Well, the west is stacked with inventory in all cities.
http://bubbletracking.blogspot.com/
Well, the west is stacked with inventory in all cities.
http://bubbletracking.blogspot.com/
Hi Philip John -
You make some fair points, but I'd caution you against claiming that housing bears can't see the facts rationally. While nobody can look in a crystal ball and predict the future, rational arguments can be made for further appreciation, stagnation, or a drop in prices.
I would tend to agree with your second point - that homeowners are more fiscally responsible than renters - up until 2003 or so. Prior to 2003 (and especially prior to 2000), you really needed a good income and a down payment to buy a house. That guaranteed that homeowners were 1) capable of saving, and 2) capable of earning.
The massive rise of interest-only arms, zero down payment loans, and "no-doc" loans changed all that. Owning a home no longer guaranteed fiscal responsibility.
I was skeptical of the bh's until about 2003 - roughly the last third of this boom. The first third was driven by economic activity during the tech boom. The second was the drop in interest rates. The third has been the relaxing of lending standards.
The third is the one that could unravel most easily. A minor downturn could turn into a rout.
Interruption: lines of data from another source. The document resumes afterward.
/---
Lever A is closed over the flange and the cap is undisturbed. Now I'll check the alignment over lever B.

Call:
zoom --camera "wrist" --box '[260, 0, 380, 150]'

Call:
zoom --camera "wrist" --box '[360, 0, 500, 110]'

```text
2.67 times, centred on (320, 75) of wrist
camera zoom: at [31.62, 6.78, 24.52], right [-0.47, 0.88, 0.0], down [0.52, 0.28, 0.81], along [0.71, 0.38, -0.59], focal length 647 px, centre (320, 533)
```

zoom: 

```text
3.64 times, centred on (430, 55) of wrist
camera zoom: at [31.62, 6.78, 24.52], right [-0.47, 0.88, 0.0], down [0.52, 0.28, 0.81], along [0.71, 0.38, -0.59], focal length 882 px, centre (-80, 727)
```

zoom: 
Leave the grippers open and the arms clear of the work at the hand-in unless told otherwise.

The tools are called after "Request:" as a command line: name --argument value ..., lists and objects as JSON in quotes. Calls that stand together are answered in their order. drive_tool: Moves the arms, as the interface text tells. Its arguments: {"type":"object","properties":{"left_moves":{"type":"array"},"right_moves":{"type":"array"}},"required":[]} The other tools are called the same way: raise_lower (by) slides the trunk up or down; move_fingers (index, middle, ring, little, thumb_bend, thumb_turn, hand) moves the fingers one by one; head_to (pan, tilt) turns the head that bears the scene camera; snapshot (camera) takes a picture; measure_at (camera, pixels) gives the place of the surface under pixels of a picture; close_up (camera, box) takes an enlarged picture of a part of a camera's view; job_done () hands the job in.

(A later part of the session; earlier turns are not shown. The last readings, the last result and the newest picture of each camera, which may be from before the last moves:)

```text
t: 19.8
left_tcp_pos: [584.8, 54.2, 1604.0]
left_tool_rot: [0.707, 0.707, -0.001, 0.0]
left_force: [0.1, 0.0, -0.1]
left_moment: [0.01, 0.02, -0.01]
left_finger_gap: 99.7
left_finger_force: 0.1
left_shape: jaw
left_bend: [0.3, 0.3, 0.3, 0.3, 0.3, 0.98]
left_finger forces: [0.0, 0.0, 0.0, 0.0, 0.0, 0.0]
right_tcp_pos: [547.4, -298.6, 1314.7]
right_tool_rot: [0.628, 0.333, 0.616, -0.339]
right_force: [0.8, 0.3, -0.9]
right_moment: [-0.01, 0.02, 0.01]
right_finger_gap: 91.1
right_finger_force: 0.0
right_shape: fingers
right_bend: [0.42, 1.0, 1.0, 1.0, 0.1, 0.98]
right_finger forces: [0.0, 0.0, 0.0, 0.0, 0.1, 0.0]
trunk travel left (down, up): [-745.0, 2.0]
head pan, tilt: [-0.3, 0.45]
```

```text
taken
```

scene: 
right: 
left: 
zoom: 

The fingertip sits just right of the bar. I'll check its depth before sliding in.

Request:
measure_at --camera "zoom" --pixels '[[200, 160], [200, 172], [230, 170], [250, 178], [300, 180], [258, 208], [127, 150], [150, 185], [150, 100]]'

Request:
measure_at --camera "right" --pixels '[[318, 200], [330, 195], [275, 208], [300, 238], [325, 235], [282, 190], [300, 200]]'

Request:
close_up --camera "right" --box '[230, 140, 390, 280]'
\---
My thought is that in high priced markets rent vs. owning over the long haul is a wash. Rents generally do not rise an average of 5% per year. If looking at long term past performance is any indication, the stock market has outperformed housing. A renter investing the difference from ownership costs in the stock market would come out at least even if not ahead of an owner. (I have done so since my 1st full time job in the early 1980s) My stock portfolio is a very tidy sum. I could buy a median house in any US market and have lots left over. I did not hit it big with any blockbuster stock like Microsoft or Google but just invested in moderate risk broadbased market indexes. Also I never lived in anything bigger than a 1 bedroom - Not possible for many people. That said for a lot people owning is phychologically comforting / satisfying which is a main reason there has been excessive price increases.